In 1979 Allan created the world’s first commercially successful smart mobile robot, the Tasman Turtle, an advanced educational product to encourage learning and problem solving in school children. Then between 1979 and 1997 he created the first autonomous navigation system, the first robot vacuum cleaners, the first service robots, during that time more mobile robots than anyone. Educational, hobby, toy robots, industrial, stair climbing, television, research, luggage robots, walking robots, sensor technologies, navigation technologies, and more. For his own company and for the likes of General Electric, Radio Shack, Moulinex, Tomy, NASA. In 1979 his Tasman Turtle educational Logo robot could speak, be controlled by voice in any language, display rudimentary navigation and mapping and path planning. even learning through Pavlovian conditioning. But his technology interests started with neural nets and vision systems, novel car engines running on water, heart lung machines and transplant surgery, management systems, business machines and more.

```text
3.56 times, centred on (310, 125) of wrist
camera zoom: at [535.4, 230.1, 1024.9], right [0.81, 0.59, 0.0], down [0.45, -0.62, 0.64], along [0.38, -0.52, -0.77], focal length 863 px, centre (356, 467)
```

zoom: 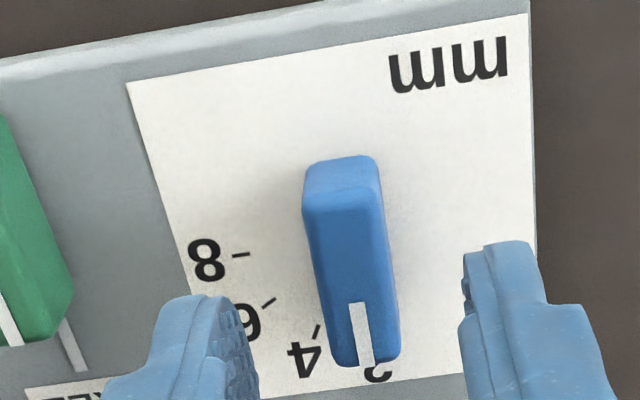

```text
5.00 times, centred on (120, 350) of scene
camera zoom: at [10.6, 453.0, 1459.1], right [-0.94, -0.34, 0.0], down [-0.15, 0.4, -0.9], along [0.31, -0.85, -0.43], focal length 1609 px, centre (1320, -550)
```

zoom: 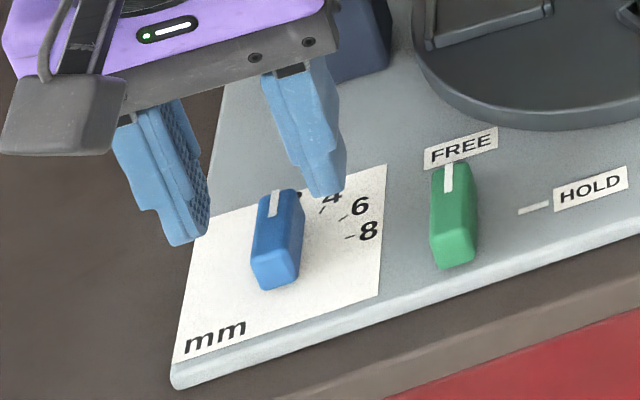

The Australian Federal Minister for Science and Technology once described Allan as one of Australia’s key technologists. He was Invited Visiting Scientist to Carnegie Mellon University in Pittsburgh in 1989/90 and has guest lectured on robotics, technology commercialisation, AI, entrepreneurialism and business management at universities like UTas, CMU, Texas A&M, Singapore, Sydney University and Harvard.